Poza tym kto dziś buduje drużynę w oparciu o pięciu środkowych? Przecież w niektórych zespołach gra się trzema zawodnikami na tej pozycji. W przyjęciu natomiast jest czterech graczy, z których Nicolas Szerszeń zmaga się z niedyspozycją fizyczną. Dla mnie na ten moment nie jest on siatkarzem na miarę polskiej ligi. Przy początkowo dobrej dyspozycji Rossarda brakowało drugiego zawodnika na tej pozycji, który byłby w stanie ciągnąć grę. Zarówno Rafał Buszek, jak i Mateusz Mika mają za sobą już lata świetności. Kiedy zawodnik odchodzi z Resovii, to w innym klubie zaczyna grać dobrze. Gdy wraca - jest słabo. Co jest tego powodem? Atmosfera? Trzeba się nad tym bardzo poważnie zastanowić.

Żeby ratować siatkówkę w Rzeszowie, powinien powstać zarząd ludzi, którzy znają na siatkówce. Nie powinni oni mieć decydującego głosu, ale stanowić raczej organ doradczy.
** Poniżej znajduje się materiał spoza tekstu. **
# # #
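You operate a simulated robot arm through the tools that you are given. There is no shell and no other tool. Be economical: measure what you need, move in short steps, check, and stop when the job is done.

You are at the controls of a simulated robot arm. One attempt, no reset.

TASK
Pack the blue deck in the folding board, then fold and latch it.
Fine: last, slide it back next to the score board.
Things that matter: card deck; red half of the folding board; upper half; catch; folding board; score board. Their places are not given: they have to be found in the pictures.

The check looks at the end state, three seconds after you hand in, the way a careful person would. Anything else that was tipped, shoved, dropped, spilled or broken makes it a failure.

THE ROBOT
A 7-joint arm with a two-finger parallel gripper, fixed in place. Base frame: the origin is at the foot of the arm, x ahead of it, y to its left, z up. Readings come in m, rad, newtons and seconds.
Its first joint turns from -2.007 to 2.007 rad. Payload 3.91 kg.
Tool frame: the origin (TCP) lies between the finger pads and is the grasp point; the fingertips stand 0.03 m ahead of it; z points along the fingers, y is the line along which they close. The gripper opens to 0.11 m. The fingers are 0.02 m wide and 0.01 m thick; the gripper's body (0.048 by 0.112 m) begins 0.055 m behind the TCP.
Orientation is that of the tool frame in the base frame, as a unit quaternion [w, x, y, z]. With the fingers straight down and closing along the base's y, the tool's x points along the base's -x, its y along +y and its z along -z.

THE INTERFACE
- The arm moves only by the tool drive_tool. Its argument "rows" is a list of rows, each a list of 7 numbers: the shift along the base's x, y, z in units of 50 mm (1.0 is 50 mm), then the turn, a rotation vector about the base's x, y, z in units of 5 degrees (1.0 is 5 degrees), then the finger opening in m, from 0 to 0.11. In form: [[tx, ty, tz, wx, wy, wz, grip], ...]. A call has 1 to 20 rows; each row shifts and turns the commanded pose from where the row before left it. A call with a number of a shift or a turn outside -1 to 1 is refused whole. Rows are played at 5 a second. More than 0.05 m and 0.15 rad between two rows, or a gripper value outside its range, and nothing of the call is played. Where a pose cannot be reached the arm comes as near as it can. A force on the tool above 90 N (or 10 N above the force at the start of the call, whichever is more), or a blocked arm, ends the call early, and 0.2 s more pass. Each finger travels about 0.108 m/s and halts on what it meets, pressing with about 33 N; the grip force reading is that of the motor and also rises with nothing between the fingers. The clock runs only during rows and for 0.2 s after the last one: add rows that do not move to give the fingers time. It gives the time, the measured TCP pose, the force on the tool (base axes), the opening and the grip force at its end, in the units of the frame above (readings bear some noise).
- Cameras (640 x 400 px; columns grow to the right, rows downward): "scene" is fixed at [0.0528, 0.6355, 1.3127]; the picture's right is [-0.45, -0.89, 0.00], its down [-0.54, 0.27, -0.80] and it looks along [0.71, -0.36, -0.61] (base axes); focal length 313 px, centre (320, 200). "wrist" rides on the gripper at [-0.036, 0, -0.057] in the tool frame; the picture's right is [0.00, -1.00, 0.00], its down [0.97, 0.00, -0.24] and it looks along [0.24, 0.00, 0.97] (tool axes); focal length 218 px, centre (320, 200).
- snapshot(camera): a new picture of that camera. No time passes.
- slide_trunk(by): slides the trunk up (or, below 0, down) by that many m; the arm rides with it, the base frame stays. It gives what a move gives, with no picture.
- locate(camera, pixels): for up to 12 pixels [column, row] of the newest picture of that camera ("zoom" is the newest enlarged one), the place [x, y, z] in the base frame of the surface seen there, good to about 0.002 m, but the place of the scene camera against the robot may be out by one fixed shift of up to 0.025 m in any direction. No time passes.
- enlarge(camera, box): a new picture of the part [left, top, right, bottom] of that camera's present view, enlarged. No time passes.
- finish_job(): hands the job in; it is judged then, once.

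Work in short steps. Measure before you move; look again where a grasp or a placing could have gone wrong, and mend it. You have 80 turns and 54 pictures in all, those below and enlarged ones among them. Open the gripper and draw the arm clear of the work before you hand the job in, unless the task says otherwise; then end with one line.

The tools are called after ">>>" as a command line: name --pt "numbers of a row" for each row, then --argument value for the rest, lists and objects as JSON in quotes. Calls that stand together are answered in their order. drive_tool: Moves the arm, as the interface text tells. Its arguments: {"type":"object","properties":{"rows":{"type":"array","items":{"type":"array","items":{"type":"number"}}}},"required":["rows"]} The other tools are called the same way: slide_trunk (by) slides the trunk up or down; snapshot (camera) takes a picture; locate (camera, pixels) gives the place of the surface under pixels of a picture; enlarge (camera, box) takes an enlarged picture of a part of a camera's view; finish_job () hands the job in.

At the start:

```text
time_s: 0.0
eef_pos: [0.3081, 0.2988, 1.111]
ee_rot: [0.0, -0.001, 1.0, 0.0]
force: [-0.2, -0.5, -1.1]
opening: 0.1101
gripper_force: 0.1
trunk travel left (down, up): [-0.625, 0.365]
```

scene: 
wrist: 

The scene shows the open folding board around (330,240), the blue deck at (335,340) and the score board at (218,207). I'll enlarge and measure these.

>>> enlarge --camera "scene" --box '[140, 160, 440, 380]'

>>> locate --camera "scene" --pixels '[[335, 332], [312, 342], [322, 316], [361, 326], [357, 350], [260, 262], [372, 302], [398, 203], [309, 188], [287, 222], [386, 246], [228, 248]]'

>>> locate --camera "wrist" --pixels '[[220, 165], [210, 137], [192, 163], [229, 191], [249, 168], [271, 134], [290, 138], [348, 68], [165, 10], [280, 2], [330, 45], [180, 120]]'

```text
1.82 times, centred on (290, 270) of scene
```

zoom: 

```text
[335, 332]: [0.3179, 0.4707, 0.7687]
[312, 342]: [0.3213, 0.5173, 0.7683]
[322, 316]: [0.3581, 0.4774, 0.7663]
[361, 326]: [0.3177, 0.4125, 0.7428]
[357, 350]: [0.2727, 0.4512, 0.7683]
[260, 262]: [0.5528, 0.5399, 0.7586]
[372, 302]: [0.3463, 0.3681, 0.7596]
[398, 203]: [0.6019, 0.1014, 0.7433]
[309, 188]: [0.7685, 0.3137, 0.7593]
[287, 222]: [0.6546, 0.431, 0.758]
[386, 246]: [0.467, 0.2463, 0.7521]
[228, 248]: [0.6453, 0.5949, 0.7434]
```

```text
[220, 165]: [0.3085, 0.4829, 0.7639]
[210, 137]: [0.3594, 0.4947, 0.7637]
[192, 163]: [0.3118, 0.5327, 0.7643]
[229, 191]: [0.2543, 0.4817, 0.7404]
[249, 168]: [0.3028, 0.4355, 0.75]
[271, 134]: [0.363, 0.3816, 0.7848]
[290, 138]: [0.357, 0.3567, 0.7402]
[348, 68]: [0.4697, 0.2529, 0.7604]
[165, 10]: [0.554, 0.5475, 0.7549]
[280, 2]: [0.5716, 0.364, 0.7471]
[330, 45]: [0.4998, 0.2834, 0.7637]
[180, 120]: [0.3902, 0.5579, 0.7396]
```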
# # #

To, z czym przychodzi do klubu Krzysztof Ignaczak, czyli zmiana mentalności w Resovii z miejsca „do wyleczenia się” na klub, w którym ludzie będą grali lata, to właściwy kierunek rozwoju? Wiadomo już, że w składzie i tak wielkich rewelacji nie będzie, bowiem duża część zawodników ma podpisany kontrakt również i na następny sezon.

- Roszady międzysezonowe wynosiły 70-80 procent. Mimo wszystko uważam, że największym błędem Resovii było to, że posiadała czternastu zawodników na średniowysokich kontraktach, kiedy lepiej było zainwestować w choć jedną gwiazdę, którą stać byłoby na to, by być liderem zespołu. W drużynie była zbyt duża rywalizacja, mnóstwo niezadowolenia, frustracja, problemy trenerskie, bo każdy chce grać, a miejsc w składzie jest tylko sześć. Kluczem do rozwiązania tego problemu byłoby podpisanie kontraktu z sześcioma mocnymi i droższymi graczami, jednocześnie budując drugą szóstkę opartą na młodych, perspektywicznych siatkarzach, których przecież Resovia wychowuje. Skład byłby wtedy ustabilizowany z wykluczeniem przeciętności i pójścia w ilość, a nie jakość.

Da się to zrobić. Pamiętam czasy, kiedy z budżetem 400 tysięcy wszedłem z drużyną do ligi, a grałem w niej mając 800 tysięcy do miliona. Kiedy przeszedł do zespołu pan Adam Góral, to położył pieniądze na stół i zaczął decydować o składzie. Gdybym się z nim nie zgodził, zostałbym zwolniony.

Jak dużą katastrofą dla rzeszowskiej siatkówki będzie obecny sezon?

- Przy tym wszystkim, co słyszę i widzę, łatwo zauważyć, że kibice się odwracają. W przyszłym sezonie różnica może być jeszcze bardziej widoczna. Nie było Pucharu Polski, nie było europejskich pucharów, co jest dla klubu wielką stratą. Ligi Mistrzów, Pucharu CEV czy Challenge nie będzie również w kolejnych rozgrywkach, co zrodzi dalsze konsekwencje.

Odbudowa klubu to ciężki proces, bo bardzo trudno jest zatrzymać spadek formy. Nadal można to wszystko odbudować, rozsądnie kompletując zespół i uzupełniając go przede wszystkim zdrowymi i ambitnymi graczami. Trzeba zatroszczyć się również o aspekt zespołowości, by ewentualna gwiazda była właściwie wprowadzona w drużynę. Bardzo dobrze pokazał to na ostatnich mistrzostwach świata Vital Heynen, który dobrze poprowadził współpracę z Bartoszem Kurkiem czy Michałem Kubiakiem.

Andrzej Kowal i Gheorghe Cretu grzecznie głaskali rzeszowskich zawodników. Pamiętam, jak kiedyś siatkarze mieli do dyspozycji po meczu 15 złotych na obiad, spali w schroniskach i grali, bo bardzo chcieli zwyciężać. Dziś siatkarze stołują się w hotelu w Arłamowie i nie grają tak, jak powinni. O tym nie będą decydować pieniądze. To wyłącznie kwestia honoru i ambicji.